* [GIVEN PROBLEM 1] Give back, unchanged, the line with "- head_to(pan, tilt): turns", the line with "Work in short", and every line between them, and no other line.

* [DATASET SECTION]
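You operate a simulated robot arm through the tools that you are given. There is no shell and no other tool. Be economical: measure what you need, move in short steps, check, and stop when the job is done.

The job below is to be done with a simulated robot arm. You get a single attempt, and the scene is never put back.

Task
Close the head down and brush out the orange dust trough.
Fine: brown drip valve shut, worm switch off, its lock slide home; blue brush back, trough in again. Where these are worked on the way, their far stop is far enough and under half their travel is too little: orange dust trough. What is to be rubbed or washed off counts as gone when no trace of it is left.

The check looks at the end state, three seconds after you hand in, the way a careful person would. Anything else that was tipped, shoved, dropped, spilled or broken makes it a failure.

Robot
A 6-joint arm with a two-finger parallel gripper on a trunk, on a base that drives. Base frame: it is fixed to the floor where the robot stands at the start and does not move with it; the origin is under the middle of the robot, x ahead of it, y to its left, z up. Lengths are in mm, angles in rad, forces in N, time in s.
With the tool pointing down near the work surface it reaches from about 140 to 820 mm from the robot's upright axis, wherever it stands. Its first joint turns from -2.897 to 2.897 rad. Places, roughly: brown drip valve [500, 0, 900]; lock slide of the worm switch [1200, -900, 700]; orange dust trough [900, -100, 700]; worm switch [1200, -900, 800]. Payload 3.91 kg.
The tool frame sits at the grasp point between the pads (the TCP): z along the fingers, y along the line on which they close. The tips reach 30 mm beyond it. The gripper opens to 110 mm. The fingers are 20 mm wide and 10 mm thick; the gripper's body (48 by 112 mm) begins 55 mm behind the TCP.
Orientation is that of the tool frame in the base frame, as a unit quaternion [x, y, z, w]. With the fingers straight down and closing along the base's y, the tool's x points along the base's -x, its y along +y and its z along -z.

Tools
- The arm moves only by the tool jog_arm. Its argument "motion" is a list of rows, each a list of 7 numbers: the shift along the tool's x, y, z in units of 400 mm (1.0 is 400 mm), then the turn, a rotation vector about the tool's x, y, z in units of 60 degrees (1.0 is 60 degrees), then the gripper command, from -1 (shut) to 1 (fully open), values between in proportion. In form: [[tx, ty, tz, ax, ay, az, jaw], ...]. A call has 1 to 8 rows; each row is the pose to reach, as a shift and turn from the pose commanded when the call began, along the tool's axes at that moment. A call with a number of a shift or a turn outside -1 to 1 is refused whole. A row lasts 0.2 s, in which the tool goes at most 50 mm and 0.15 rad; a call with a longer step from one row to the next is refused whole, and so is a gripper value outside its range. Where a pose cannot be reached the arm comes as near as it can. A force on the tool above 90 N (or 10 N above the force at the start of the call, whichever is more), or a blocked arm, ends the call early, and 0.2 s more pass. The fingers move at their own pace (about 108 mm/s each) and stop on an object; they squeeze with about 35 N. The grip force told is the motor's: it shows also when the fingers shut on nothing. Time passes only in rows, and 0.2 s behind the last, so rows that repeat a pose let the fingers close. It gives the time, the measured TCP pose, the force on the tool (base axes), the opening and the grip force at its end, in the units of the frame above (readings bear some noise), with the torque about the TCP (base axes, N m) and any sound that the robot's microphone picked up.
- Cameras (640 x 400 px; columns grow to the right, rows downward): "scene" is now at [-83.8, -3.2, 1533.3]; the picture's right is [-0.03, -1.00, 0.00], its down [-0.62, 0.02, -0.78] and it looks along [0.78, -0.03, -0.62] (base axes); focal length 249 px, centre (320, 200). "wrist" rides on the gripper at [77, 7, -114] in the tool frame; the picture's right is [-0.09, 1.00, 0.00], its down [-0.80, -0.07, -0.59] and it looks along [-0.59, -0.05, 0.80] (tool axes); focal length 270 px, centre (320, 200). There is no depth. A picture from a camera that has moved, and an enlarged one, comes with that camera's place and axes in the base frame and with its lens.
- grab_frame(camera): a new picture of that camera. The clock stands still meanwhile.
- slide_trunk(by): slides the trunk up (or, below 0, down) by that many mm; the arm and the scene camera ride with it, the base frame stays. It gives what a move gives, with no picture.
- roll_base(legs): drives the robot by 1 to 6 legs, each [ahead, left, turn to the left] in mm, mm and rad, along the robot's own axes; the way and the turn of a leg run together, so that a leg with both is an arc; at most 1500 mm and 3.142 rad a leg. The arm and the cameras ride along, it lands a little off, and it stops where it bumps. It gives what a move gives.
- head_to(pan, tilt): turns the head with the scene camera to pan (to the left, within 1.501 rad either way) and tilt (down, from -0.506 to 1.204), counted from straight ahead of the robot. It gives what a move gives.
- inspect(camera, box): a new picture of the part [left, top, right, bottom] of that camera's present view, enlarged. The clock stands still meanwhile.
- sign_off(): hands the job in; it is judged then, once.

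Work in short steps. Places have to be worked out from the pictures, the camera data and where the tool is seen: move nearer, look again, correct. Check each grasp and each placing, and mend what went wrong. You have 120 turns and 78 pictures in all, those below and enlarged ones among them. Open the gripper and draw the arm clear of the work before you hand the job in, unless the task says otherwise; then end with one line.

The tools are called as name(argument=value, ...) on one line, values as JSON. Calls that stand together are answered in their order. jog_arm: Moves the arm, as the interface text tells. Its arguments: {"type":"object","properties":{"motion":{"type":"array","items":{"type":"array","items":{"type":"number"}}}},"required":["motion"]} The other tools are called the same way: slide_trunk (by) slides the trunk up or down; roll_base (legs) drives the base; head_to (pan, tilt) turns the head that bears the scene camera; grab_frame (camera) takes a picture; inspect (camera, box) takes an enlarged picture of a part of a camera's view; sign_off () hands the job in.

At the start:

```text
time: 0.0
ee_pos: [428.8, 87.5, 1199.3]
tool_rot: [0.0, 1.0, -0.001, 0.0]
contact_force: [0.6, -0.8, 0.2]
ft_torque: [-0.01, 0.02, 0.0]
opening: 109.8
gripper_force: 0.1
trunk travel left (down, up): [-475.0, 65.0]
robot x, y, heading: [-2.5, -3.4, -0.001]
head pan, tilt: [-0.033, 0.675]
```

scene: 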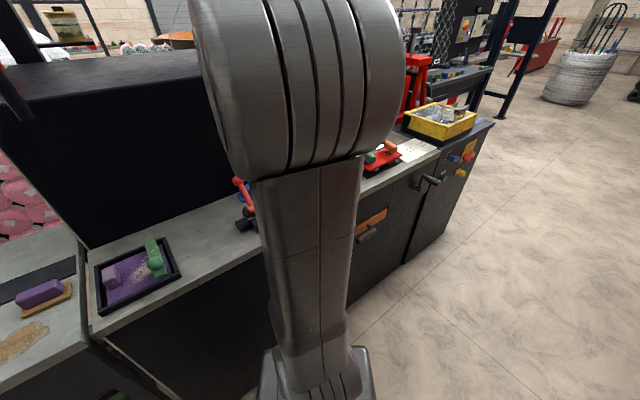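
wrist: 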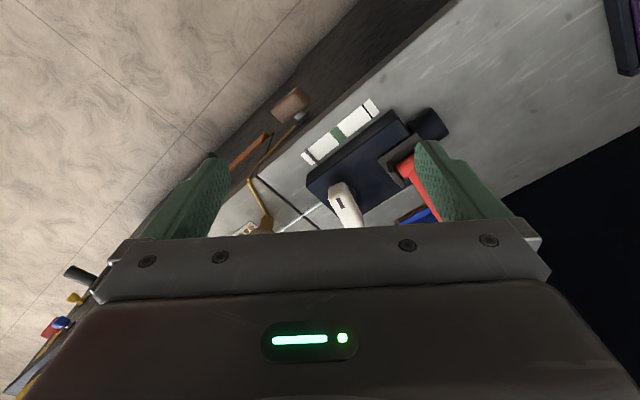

* [GIVEN PROBLEM 2] What does the text provided say from "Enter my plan" through "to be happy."? Give the exact wording.

* [TEXT PROVIDED]
Two things were happening via these crude, brief conversations. First, I was becoming actually, genuinely fond of Rusty. At the same time, I was becoming totally obsessed with his sex life.
Wonder why. Guess Cool Ex isn't that cool. Guess once I've woken up next to someone, no matter how much all I want from them is friendship, I feel a certain investment in their future hookups. It's narcissistic, but not exactly jealous. More like a deductive: "He hooked up with me and her, what does that say about me?"
The fact that Rusty could smile and pat me on the back while practically killing himself over skinny girls who cruelly ignored him and called their purses "baguettes" said things about me that I did not want to hear. Specifically that maybe I was a little too coarse, aggressive.
Before long, Rusty and I graduated. He moved back to Chicago, I stayed in the city. We kept in touch, gave each other dating tips, just like we had in college. So it didn't feel strange that he asked to stay at my place for a week last fall.
I knew that when he visited, there would be girls involved. There were never not girls involved. How could there not be? He had this tousled hotness: smiling brown eyes and a spine-melting smile. The way he wore a plaid shirt — untucked, the slightest bit fitted, two buttons unbuttoned, sleeves rolled up above the elbows! "He's Chicago cute," I explained to my roomate, Lili. "Like a folk hero. Mixed with a baby panda." She nodded and went back to reading her book, then looked up:
"One of the hot baby pandas?"
Enter my plan to set Rusty up with Lili.
But why would anyone fixate on anything quite this twisted? That is, the union of a much beloved, well-worn ex and a much-beloved, virginal roommate?
1) I love Lili and Rusty and want them to be happy.
2) Lili, green but unwilling to deal with inept fumblings, would fare well under Rusty's sensitivity and, um, experienced affection.
3) Rusty would be distracted from the Baguette Girls by Lili's candor.

* [CORRECT OUTPUT 1]
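- head_to(pan, tilt): turns the head with the scene camera to pan (to the left, within 1.501 rad either way) and tilt (down, from -0.506 to 1.204), counted from straight ahead of the robot. It gives what a move gives.
- inspect(camera, box): a new picture of the part [left, top, right, bottom] of that camera's present view, enlarged. The clock stands still meanwhile.
- sign_off(): hands the job in; it is judged then, once.

Work in short steps. Places have to be worked out from the pictures, the camera data and where the tool is seen: move nearer, look again, correct. Check each grasp and each placing, and mend what went wrong. You have 120 turns and 78 pictures in all, those below and enlarged ones among them. Open the gripper and draw the arm clear of the work before you hand the job in, unless the task says otherwise; then end with one line.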

* [CORRECT OUTPUT 2]
Enter my plan to set Rusty up with Lili.
But why would anyone fixate on anything quite this twisted? That is, the union of a much beloved, well-worn ex and a much-beloved, virginal roommate?
1) I love Lili and Rusty and want them to be happy.